• Aim of the task: Continue the extracted text that opens with "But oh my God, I".
======== Extracted text ========
But oh my God, I miss her.
I miss her laugh. I miss kissing the top of her forehead where the curls started. I miss watching the soft rise and fall of her chest as she slept. I miss all the dreams and hopes I had for her life. Last week I got in the mail a catalogue for a line of dolls called Maplelea. At first I was so excited because I love dolls and clothing and all the amazing accessories. But then I thought about the little girl I always imagined sharing that love with and I burst into tears. Poor Aimee didn’t quite know what to do with a blubbering 36-year old holding a doll catalogue and raging at the injustice of not having my daughter to share it with. So she just held me and let me cry. We don’t even know if Stella would have had any interest at all in dolls (truthfully my sense is no—whenever we gave her one, she would try to rip it’s head off…), but that’s part of the anger of it all. We don’t KNOW what she would have done or liked or disliked. And we will never know. All I have are 3.5 years of memories and a tear-stained doll magazine that is now at the bottom of a pile of bills. There are other little girls in my life that will look at the magazine with me. But I wanted it so badly to be MY little girl. The boys…well, I never really believed that boys are boys and girls are girls, but truthfully my guys show no interest in dolls. They like sword fights, zombies, lego and bike riding. They are constantly leaping off of furniture, running in circles and climbing anything they can find.
It’s very interesting to me the way that Aimee and I have reorganized our lives since Stella died. My new career as a funeral director turned out to be the best decision I could have made. Being around other people and their acute grief is comforting to me somehow. It makes me feel less alone, and stronger, when I see the way that all human beings must deal with and overcome that final separation of death. And there is such a feeling of accomplishment and peace for me when a family thanks me for helping them. Stella comes up often in my work. I share her with anyone and everyone when it is pertinent, or I think it will be helpful. I have also had the incredible opportunity of sharing Stella’s story at various conferences around Canada in the last year, sharing with groups of Funeral and Cemetery professionals the lessons and legacy of Stella Joy. I have needed to find a way to keep saying her name. To keep proving to myself, and to others, that she mattered. That she only lived three years but she made a difference.
======== Supplied data ========
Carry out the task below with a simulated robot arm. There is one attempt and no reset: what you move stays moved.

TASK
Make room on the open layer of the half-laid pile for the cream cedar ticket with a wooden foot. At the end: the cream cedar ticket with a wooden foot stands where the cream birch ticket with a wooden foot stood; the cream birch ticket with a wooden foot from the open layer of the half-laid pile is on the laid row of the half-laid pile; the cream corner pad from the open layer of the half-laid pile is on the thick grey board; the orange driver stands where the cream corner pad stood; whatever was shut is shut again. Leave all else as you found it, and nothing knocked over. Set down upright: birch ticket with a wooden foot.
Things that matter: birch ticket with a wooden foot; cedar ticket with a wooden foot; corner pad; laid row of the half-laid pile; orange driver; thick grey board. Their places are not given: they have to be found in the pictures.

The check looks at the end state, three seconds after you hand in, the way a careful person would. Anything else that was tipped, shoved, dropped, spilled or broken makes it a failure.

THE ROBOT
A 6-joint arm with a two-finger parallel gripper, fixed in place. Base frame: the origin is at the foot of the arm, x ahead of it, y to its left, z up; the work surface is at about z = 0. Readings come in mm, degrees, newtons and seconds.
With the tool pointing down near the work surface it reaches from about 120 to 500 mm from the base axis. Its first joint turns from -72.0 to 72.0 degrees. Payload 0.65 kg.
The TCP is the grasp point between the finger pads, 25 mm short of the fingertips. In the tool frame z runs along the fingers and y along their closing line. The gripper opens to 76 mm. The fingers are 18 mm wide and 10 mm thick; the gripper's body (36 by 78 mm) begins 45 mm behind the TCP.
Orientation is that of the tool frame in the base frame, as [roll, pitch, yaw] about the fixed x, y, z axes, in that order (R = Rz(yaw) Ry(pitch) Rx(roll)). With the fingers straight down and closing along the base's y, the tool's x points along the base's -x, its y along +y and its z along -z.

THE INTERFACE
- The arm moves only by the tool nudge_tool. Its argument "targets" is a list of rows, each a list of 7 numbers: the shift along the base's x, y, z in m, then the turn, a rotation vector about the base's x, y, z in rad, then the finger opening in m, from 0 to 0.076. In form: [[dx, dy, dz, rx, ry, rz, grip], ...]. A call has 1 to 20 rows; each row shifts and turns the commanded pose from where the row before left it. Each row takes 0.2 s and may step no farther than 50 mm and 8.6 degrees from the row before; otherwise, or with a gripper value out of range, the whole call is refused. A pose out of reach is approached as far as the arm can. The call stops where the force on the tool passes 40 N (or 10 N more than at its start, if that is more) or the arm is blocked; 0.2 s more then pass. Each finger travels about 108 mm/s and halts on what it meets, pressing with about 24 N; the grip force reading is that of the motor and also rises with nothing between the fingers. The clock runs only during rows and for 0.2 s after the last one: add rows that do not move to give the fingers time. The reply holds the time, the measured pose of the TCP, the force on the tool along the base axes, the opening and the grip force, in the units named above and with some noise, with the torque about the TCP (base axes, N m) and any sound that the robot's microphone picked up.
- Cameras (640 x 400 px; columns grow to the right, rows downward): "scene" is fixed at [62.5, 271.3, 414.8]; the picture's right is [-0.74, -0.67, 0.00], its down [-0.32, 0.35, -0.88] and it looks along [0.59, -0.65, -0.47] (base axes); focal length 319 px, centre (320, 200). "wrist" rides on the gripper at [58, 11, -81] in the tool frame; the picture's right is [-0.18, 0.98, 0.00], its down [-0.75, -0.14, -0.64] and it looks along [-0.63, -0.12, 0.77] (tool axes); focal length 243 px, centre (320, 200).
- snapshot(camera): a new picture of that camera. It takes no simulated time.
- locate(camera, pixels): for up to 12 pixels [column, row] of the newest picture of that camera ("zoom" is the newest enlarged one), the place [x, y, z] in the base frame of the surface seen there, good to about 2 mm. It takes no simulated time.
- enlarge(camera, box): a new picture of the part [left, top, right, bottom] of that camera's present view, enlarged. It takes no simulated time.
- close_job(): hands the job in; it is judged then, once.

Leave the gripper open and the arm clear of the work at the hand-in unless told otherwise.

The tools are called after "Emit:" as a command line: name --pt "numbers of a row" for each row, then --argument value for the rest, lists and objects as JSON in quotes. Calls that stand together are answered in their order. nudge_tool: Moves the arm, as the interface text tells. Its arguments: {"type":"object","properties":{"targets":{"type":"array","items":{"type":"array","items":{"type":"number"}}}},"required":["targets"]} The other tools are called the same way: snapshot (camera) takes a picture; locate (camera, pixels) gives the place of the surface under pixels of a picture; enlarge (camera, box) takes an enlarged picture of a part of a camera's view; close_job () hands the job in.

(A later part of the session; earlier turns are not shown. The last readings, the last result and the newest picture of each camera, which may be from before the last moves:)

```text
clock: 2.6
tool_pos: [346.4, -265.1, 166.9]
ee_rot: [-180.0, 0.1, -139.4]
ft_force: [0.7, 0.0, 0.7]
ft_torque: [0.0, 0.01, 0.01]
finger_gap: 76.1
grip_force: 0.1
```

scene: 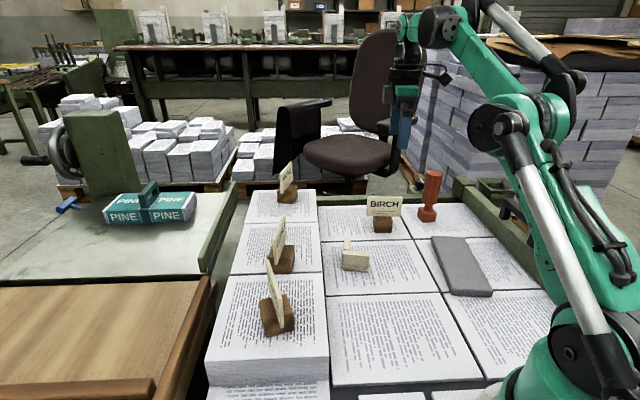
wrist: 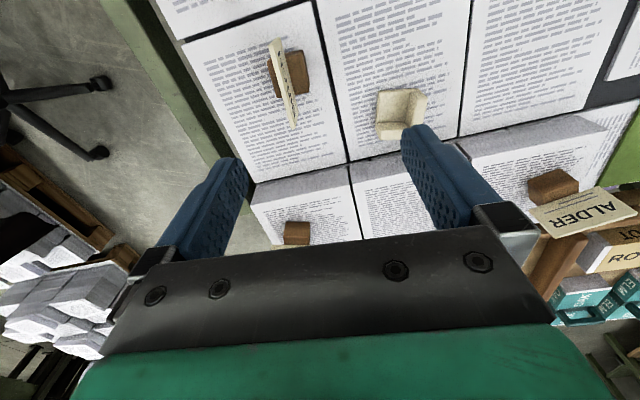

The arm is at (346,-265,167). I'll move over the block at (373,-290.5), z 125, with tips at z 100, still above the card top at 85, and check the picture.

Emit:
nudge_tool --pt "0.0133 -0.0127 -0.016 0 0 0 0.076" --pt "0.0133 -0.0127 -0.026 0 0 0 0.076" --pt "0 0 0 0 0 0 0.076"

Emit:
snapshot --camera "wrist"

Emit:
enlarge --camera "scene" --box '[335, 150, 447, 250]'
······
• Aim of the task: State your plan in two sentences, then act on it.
========
• Written reply:
She is the reason that I have the opportunity to wake up each morning and help another family trying to navigate the deep and complex waters of grief and trying to plan a ceremony to honour their loved one. She is the reason that my kids have been to Medieval Times twice in two months, to the zoo, the pumpkin patch, bike riding after school. She is why they get trips to the store for ice cream and any Hallowe’en costume they want (Hugo was THIS close to being Tinkerbell this year, but changed to a knight at the last minute swayed by the little plastic sword). He is why Aimee and I never seem to have money to go out for dinner, but always have enough to take them to Great Wolf Lodge. She made our family stronger and closer. She reminds me not to get frustrated at traffic or lineups. To tell people that I love them whenever I get the chance. She taught me to enjoy the little moments of life, the bath times and the evening walks. Because, the little things are really the big things.
We will be spending Stella’s death-anniversary at Great Wolf Lodge again. Since all the dates are so close, we will also celebrate Sam and Xavier’s birthdays there. (Sam turns 4 October 20, Xavier turns 4 October 21 and Stella died October 22). It’s been interesting seeing how happy and excited the boys are to be going to Great Wolf Lodge to celebrate birthdays while the adults know that we are also going to mark an occasion we would rather forget. This cluster of dates is such a reflection of what our life is like now. Balancing joy and heartbreak all in the same breath, learning to find happiness and joy in while still honouring grief as we navigate both happy and sad occasions.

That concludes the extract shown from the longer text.